Flat is only in relation to ecludian geometry. It has nothing to do with a center. The ballon analogy is also ONLY to demostrate the space between galaxies is expanding. A loaf of rasin bread is a better picture and it too has a center.

Because matter curves space, if you got to the boundary you would feel like u were going straight as you would essentially "orbit" the Uv. U would not see an edge...but just as the grapefruit sized UV must have a boundry..this UV does have one now. If space is expanding faster than light, photons could never reach this boundry to bend around it.

But scientists need to stop over explaining as they think they are dazzling us idiots. There is no such things as an actual infinite and an expanding infinite is even more incoherent. A loophole like set theory cant help in reality either
What we have here is a bunch of people just repeating what some guy they think is smarter than them said. So the next time you hear the UV has no center or edge as if someone just blew your mind...ask them how they known this, and ask them if the basketball sized universe is also devoid of geometry

Sorry, I didnt read that people did mention the grapefruit.

But saying thats a bad analogy is wrong. Look, I dont know why people insist on trying the confuse the subject as if some amorphous glob of interdimensional pseudo space that is beyond human comprehension was there.

There is no provable scientific evidence that states our universe is anything but 3 dimensions...yes the very 3 we all walk through everyday. That means if you were created through a fluctuation at the millisecond the UV was just a little bit bigger than you...you would be in its center.
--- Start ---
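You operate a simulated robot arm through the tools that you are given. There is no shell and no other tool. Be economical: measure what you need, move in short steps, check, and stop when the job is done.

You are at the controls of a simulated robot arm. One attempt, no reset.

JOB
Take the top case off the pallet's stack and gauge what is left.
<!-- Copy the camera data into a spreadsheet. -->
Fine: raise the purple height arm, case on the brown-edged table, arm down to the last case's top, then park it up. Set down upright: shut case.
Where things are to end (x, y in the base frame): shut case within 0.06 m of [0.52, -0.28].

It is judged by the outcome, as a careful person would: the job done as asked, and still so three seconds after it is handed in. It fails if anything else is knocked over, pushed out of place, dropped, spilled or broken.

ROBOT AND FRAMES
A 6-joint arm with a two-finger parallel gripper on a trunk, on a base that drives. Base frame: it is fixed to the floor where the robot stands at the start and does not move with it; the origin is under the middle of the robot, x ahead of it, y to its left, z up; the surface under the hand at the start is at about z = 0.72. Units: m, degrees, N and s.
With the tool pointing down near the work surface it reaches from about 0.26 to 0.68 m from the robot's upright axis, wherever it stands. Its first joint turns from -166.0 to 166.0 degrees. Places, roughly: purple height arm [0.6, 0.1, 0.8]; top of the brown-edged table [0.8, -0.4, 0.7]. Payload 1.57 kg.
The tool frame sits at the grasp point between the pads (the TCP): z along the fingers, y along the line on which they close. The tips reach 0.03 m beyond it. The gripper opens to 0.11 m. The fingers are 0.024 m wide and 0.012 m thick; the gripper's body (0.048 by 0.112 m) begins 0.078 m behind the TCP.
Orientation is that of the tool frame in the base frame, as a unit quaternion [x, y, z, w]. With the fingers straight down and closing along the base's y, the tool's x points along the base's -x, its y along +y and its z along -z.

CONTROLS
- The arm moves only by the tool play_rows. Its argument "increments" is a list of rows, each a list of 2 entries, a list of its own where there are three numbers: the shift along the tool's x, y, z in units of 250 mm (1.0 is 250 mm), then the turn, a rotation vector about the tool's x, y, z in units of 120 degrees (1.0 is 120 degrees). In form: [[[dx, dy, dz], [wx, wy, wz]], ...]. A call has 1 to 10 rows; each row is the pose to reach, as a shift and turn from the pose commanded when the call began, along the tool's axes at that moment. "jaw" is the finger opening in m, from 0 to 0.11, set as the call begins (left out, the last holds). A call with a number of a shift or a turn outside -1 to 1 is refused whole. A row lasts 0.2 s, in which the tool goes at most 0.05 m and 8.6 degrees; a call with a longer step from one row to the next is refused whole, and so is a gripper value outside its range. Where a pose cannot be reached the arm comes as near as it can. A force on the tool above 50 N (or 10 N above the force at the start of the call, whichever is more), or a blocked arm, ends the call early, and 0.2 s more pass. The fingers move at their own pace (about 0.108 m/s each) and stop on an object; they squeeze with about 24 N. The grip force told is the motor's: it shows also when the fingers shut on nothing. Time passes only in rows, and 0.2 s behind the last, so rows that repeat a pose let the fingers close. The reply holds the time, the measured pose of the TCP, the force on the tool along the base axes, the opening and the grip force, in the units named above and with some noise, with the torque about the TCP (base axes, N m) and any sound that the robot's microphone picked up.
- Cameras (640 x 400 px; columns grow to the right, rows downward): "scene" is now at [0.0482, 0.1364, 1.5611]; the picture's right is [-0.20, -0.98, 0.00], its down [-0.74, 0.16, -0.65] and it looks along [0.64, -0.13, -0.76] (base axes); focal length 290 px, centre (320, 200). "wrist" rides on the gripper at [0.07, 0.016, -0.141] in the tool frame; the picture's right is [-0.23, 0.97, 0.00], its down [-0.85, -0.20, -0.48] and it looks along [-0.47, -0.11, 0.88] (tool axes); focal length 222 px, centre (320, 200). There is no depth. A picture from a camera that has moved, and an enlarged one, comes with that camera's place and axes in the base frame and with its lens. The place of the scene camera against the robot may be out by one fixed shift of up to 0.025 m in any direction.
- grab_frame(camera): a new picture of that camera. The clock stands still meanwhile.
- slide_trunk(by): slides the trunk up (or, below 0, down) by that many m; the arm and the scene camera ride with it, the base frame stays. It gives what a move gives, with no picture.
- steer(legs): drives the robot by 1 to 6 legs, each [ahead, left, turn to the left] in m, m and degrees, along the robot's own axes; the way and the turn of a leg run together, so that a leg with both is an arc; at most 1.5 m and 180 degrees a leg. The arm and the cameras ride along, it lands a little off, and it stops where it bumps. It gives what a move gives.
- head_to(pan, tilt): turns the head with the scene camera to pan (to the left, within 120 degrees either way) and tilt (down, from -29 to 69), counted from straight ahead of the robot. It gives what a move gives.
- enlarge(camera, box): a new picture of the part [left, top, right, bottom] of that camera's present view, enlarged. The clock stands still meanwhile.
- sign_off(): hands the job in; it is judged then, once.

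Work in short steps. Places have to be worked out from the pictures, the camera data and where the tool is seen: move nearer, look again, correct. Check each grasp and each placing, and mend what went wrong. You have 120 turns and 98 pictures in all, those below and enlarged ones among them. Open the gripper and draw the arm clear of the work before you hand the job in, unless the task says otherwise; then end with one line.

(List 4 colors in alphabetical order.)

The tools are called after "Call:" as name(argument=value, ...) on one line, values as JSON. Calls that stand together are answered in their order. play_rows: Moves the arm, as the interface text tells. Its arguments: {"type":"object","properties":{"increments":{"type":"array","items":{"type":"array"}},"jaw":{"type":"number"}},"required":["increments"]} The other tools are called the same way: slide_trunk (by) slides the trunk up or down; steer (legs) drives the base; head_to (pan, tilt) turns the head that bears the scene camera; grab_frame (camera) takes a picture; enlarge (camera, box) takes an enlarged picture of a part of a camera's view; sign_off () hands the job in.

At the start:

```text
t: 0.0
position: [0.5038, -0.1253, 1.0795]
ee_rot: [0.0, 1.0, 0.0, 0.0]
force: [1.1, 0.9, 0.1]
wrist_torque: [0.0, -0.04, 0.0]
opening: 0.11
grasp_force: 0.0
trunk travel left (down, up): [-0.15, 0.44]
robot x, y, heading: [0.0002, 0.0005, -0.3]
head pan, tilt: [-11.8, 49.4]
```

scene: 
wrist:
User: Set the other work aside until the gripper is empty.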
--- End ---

Or if you could hold a tiny UV in your hands...extrapolate from there....
All Im saying is why this stubbornness persists is an ongoing problem among cosmologists. It occurs as they claim Time is an illusion ..a static block..and in the next breath they claim this motionless block is 13 billion years old. I think we would all rather hear things like...we just dont know, instead of an infinite series of recurring "we now know" proclamations

chuld the Center be mooving or not? chuld he be an apsolute location? if yes, in relation to what?